The House adopted late Tuesday night an amendment to its fiscal 2020 Defense appropriations bill that would bar the Pentagon from spending any of its funds to aid the Taliban insurgent group in Afghanistan.

CQ Roll Call disclosed last month that the Pentagon had asked Congress earlier this year for a $30 million fund that would at least partly be used in the coming fiscal year to defray the Taliban’s expenses associated with participating in talks to end the nearly 18-year-old war.

[Administration wants to reimburse Taliban’s travel expenses]

A Defense Department spokeswoman said after the initial story was published that the U.S. government would not pay the Taliban directly. However, the section of the Pentagon-proposed legislation that officials worried would conflict with anti-terrorism laws is titled, “Reimbursement.”

Either way, the net effect of the aid would likely result in covering certain expenses for a violent group that once harbored Osama bin Laden. What’s more, the Taliban is a well-funded organization, netting perhaps $800 million a year from opium trafficking and related activities.

That opium trade has, in turn, contributed, albeit not to the degree of drugs from other countries, to a surge in opioid-related deaths in the United States that hit nearly 48,000 in 2017, according to federal statistics.

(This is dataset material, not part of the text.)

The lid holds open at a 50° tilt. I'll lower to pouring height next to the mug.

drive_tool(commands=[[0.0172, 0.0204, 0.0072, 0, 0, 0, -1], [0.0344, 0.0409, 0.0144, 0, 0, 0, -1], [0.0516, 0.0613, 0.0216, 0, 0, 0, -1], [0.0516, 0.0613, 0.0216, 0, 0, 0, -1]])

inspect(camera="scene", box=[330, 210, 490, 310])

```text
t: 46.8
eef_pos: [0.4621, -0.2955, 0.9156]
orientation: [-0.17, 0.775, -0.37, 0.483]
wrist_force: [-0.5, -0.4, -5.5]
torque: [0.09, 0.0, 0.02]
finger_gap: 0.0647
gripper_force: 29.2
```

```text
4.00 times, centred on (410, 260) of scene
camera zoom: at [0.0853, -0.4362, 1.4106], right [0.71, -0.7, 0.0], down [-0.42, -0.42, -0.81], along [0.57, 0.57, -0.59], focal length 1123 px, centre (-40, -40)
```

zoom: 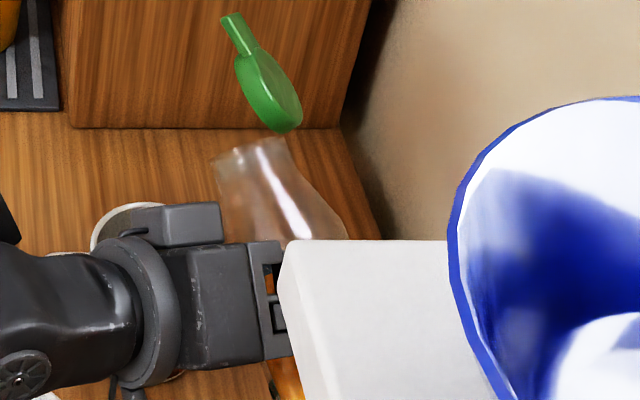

The spending requested by the Pentagon might “implicate provisions concerning material support to terrorists and terrorist organizations,” said the Pentagon budget document, which included a request for an exception from those laws.

‘Absurd’

The amendment approved late Tuesday, by Michigan Republican Tim Walberg, was adopted 381-46 as part of a package of other widely supported amendments to a four-bill appropriations measure. The House is expected to pass the spending legislation on Wednesday.

Walberg, in remarks on the House floor Tuesday, citing news reports about the proposed Defense Department support for the Taliban, called the Pentagon proposal “quite simply absurd.”

Walberg alluded to the 1,846 American military personnel who have been killed and the more than 20,000 injured while fighting the Taliban since late 2001.

“Sending taxpayer dollars straight to the Taliban, despite the price paid by our men and women in uniform, is the ultimate insult,” Walberg said. “We owe it to the taxpayers not to waste any more of their money.”

Strings attached

The Defense bill does not provide the exemption the administration had sought from the law against aiding terrorists, nor does the measure allocate the money officials had wanted for supporting Taliban participation in peace talks, according to lawmakers, aides and the report accompanying the bill.

Moreover, the legislation contains a provision barring any spending to support Taliban participation in peace talks as long as Afghan government representatives and women continue to be barred from those negotiations.

The Defense money bill includes another restriction on such spending as well.

“Additionally,” the report says, “no funds in this Act for assistance for Afghanistan should be made available for any member of the Taliban unless a peace agreement is reached that promotes United States national security interests, includes the democratically elected Afghan government, and protects the rights of Afghan women.”

The Walberg amendment is a simpler formulation: “None of the funds made available by this Act may be made available to the Taliban.”

Still to be determined is whether and how senators will go along with the House’s positions on these issues when the chamber takes up its version of the Pentagon money measure and, later, when negotiators meet to resolve differences in the bills.